The signature of the renowned Michelin-starred chef Antonello Sardi at the “Serrae di Villa Fiesole” Restaurant is a significant step in our ongoing commitment to offer a high-level gastronomic experience at the facilities of the FH55 Hotels Group. His mastery, creativity and passion for the art of cooking fit perfectly with our vision of excellence. We are thrilled to welcome the skilled chef to our team and to further elevate the prestige of our hotel’s catering, offering our guests an unforgettable gastronomic journey,” affirms Claudio Catani, Vice President of Operations of the FH55 Hotels Group.

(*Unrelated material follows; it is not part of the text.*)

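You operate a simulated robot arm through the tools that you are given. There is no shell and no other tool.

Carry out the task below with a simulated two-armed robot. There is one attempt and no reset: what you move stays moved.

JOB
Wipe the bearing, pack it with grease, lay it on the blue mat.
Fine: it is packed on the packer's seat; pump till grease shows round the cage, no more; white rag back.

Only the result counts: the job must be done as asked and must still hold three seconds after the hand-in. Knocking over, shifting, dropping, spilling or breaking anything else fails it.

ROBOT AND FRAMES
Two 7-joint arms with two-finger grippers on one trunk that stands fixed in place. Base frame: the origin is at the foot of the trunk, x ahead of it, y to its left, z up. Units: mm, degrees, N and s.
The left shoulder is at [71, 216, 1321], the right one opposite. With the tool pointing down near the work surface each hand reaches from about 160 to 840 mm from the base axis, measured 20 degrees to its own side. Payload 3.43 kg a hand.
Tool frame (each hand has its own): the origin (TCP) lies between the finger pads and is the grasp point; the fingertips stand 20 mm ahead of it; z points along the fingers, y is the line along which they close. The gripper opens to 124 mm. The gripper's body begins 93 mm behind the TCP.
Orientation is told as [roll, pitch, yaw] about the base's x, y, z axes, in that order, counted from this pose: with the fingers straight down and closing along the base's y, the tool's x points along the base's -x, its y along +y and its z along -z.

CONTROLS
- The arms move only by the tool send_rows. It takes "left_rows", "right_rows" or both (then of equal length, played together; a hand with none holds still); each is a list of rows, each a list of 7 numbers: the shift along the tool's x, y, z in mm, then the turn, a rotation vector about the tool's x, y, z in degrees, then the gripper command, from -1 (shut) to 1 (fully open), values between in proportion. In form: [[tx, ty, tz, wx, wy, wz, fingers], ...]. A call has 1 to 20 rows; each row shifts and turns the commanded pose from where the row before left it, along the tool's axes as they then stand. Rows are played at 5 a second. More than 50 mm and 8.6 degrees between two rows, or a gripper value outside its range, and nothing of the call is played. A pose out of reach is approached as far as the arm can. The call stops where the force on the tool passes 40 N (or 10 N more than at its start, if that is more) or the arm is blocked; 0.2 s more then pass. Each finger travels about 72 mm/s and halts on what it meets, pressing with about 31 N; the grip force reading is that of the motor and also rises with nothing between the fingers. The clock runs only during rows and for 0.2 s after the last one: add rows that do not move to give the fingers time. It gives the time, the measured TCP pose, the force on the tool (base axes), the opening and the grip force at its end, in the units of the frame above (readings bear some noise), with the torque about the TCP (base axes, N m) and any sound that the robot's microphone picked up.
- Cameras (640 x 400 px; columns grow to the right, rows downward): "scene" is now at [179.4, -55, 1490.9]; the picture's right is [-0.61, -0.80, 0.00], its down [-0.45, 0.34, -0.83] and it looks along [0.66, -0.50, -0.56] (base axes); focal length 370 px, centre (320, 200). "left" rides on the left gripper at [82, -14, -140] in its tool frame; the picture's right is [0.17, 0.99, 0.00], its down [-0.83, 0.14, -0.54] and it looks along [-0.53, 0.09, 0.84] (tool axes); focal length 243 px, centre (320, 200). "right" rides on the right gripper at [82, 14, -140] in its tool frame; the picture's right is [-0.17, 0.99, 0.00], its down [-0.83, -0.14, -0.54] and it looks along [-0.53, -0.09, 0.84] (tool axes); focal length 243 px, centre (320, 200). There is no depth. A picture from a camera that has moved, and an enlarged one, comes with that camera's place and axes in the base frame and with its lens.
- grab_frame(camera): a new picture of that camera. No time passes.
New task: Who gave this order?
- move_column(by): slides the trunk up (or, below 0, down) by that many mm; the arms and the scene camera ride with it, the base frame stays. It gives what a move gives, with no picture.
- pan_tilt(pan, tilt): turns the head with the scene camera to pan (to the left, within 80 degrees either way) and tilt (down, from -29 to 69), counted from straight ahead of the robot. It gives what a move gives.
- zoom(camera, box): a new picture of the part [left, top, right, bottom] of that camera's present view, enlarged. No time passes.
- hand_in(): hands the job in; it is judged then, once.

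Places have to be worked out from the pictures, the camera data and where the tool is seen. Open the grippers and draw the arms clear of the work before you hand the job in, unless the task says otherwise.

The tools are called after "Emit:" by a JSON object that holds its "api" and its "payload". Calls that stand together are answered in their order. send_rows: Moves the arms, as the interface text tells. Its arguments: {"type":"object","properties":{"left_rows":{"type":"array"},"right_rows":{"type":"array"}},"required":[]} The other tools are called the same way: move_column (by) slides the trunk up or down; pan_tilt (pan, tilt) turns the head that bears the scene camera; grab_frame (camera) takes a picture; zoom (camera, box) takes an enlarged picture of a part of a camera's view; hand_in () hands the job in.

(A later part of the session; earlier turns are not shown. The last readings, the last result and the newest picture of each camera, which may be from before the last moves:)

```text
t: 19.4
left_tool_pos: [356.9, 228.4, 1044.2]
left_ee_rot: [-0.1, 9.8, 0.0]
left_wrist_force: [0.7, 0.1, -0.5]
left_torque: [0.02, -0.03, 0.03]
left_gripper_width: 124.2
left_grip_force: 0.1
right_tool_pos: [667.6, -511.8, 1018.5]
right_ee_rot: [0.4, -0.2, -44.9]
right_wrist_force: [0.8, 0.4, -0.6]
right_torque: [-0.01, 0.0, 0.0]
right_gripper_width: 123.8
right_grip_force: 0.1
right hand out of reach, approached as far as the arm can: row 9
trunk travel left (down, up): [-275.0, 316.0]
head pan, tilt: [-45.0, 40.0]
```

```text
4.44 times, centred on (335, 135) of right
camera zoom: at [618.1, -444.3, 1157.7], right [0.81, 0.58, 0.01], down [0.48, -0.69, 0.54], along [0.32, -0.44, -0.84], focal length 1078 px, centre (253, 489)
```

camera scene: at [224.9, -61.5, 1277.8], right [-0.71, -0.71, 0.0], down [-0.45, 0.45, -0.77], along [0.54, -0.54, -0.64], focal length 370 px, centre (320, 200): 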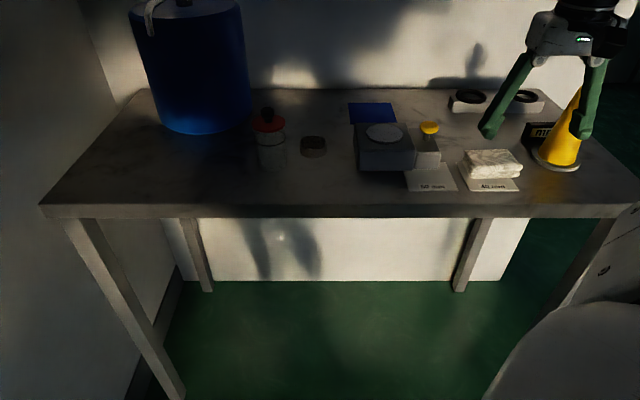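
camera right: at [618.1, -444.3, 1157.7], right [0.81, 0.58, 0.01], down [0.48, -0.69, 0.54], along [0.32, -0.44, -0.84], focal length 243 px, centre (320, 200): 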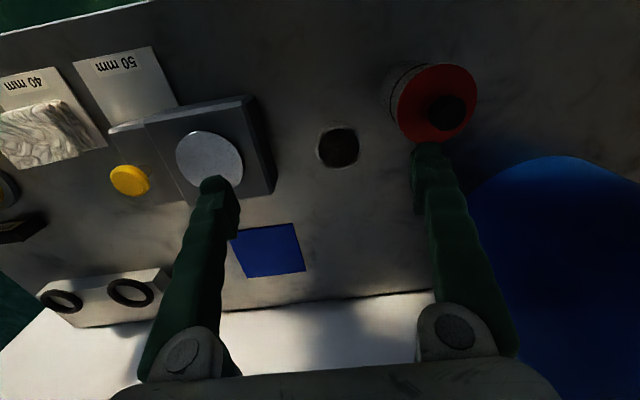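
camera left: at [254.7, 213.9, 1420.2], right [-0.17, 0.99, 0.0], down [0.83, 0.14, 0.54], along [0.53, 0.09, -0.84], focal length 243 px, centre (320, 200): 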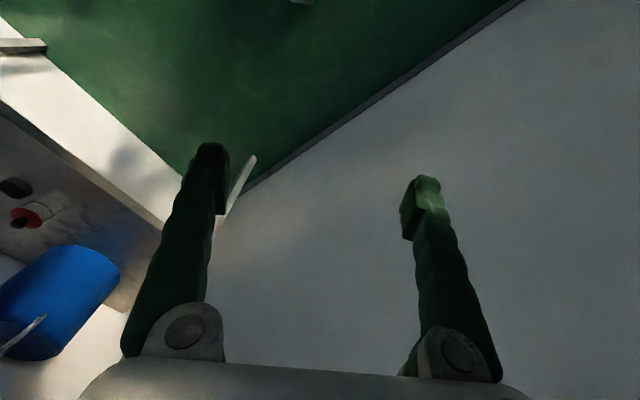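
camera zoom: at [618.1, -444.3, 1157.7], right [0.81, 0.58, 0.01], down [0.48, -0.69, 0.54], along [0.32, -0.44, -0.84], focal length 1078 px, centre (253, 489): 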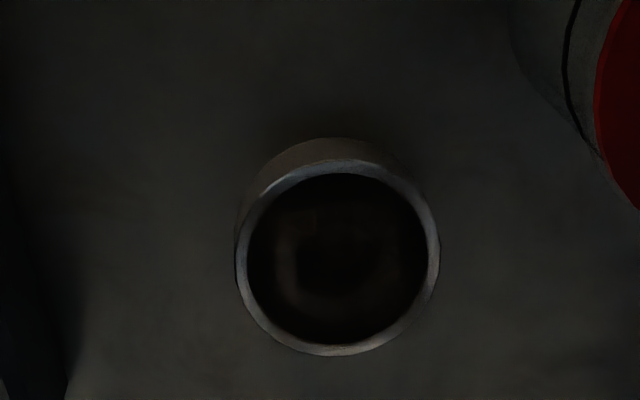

Antonello Sardi’s resume highlights impeccable stock management, training and supervision of kitchen staff, creation of exclusive menus and careful selection of suppliers to ensure the highest quality of ingredients. In addition, the chef boasts a commendable experience in the food and wine sector, highlighted by significant milestones in his career.

To understand the elegant lines of his dishes and the philological rigor in his execution, it is enough to know who the identity of his mentor: it was the meeting with Chef Enrico Bartolini in 2010 that changed his career and gave him an important opportunity. He would be appointed Chef at Podere Forte in Rocca d’Orcia and this would be followed by a series of successful experiences.

In 2014, he obtained a star of the prestigious guide, when he was Executive Chef in Florence, at the Bottega del Buon Caffè, a few years after the beginning of his career; in 2019, as soon as he took the helm of the Virtuoso Gourmet Restaurant of the Tenuta Le Tre Virtù, a luxury Relais in Mugello, he immediately won a Michelin star, followed the very next year by the green one for sustainability.

 

His talent, creativity, and ability to create fine dishes with impeccable presentation are just a few of his extraordinary gifts.